Alles Lüge und immer wieder wächst das Gras

Ein musikalischer Abend zur deutschen Wiedervereinigung
dt.1
Premiere 21. Oktober 2021
Uraufführung
Dauer 105 Minuten
Mit Texten von Niklas Ritter und Ensemble nach einer Idee von Roman Majewski
Heute, irgendwo im Osten Deutschlands. Auf der Beerdigung ihrer Großmutter treffen sich die Brüder Thommy und Sandro wieder. Seit Jahren haben sie sich nicht mehr gesehen. Obwohl der ältere Thommy früher fast eine Vaterfigur für Sandro war, hat die Zeit nach der Wende sie entzweit. Während Sandro, der die DDR nur als Schüler miterlebte, die neue Reisefreiheit nutzt und sich musikalisch selbst verwirklichen kann, verliert Thommy schon kurz nach dem Mauerfall seinen Job als Baggerfahrer im Tagebau – und den Halt.
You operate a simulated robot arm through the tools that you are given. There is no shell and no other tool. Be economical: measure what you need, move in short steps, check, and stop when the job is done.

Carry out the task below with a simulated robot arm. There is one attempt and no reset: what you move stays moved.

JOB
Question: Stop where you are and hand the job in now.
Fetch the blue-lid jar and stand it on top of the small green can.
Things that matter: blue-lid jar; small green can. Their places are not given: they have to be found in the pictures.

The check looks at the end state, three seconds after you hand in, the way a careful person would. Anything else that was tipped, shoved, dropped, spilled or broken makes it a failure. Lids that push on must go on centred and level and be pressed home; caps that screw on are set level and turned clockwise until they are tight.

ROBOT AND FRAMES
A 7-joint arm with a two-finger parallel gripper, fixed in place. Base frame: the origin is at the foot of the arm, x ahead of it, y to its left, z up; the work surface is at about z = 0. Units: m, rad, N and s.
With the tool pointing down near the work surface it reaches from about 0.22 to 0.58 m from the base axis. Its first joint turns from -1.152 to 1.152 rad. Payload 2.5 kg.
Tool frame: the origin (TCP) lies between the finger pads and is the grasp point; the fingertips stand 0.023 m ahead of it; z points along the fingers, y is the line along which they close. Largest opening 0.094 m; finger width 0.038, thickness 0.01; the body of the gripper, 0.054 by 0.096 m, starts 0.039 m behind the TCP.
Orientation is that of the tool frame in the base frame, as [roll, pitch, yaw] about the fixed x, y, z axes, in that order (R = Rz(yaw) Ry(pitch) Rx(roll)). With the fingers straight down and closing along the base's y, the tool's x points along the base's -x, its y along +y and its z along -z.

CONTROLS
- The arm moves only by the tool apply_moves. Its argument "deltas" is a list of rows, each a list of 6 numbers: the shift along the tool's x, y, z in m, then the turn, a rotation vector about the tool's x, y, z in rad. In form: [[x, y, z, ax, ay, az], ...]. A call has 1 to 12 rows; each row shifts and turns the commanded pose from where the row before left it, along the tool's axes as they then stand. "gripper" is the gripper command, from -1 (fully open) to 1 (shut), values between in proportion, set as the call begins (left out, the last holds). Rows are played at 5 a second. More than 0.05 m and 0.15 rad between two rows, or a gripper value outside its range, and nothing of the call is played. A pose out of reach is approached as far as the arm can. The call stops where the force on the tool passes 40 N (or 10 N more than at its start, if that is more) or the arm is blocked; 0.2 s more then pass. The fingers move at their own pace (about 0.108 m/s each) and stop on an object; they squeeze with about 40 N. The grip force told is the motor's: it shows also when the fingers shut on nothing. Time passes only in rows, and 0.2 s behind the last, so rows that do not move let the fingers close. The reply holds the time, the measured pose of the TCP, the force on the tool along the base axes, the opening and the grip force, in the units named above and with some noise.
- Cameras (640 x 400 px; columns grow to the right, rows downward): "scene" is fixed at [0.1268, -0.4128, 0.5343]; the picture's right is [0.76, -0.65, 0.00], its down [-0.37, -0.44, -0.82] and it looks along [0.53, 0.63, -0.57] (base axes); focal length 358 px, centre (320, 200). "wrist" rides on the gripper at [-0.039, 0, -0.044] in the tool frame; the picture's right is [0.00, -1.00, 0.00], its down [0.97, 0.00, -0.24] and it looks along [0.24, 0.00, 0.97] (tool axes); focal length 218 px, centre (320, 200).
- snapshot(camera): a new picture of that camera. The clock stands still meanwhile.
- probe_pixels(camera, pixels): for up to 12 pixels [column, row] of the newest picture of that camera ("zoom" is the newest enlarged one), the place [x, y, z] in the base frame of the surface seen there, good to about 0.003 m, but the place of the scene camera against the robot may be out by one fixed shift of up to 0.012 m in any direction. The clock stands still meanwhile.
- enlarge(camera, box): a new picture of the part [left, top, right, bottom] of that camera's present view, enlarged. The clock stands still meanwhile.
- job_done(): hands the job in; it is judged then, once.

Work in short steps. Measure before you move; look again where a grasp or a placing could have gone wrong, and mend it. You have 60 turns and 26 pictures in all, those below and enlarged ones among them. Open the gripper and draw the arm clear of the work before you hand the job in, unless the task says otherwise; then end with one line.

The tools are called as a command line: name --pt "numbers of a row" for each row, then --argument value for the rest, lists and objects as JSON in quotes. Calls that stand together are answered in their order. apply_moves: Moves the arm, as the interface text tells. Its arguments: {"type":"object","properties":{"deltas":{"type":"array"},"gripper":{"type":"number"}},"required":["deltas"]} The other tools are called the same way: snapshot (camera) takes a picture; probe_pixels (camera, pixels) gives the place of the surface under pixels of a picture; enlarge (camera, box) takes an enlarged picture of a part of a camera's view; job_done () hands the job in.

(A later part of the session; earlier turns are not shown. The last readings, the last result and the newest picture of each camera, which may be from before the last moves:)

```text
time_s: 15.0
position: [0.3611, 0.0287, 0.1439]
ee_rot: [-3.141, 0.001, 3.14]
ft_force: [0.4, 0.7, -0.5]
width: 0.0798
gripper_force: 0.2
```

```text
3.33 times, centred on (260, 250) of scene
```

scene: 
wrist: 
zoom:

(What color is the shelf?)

Seine Freundin Paula verlässt ihn und geht in den Westen. Zwar bleibt er in der Heimatstadt in Ostdeutschland, doch bricht er alle Kontakte ab, auch die zur Familie. In Rückblenden rekonstruieren die zwei Brüder was alles passiert ist, zwischen Mauerfall und heute und wie es zu ihrem Zerwürfnis kommen konnte. Eine Familiengeschichte, die mit den Songs von Gerhard Gundermann und Rio Reiser das (musikalische) Lebensgefühl der Wiedervereinigung Deutschlands einfängt und überprüft, was aus den versprochenen »Blühende Landschaften« geworden ist.

Niklas Ritter
Der 1972 geborene Niklas Ritter wuchs in Westberlin auf und studierte in Leipzig. Seine Arbeiten als Regisseur und Videokünstler brachten ihn unter anderem nach Dessau, Stuttgart, Potsdam, Köln und Dresden. Nach den Inszenierungen »Shockheaded Peter«, »Spring Awakening« und »Die Hauptstadt« wird er mit »Alles Lüge« in Göttingen zum ersten Mal nicht nur Regie führen, sondern auch eine Geschichte erfinden.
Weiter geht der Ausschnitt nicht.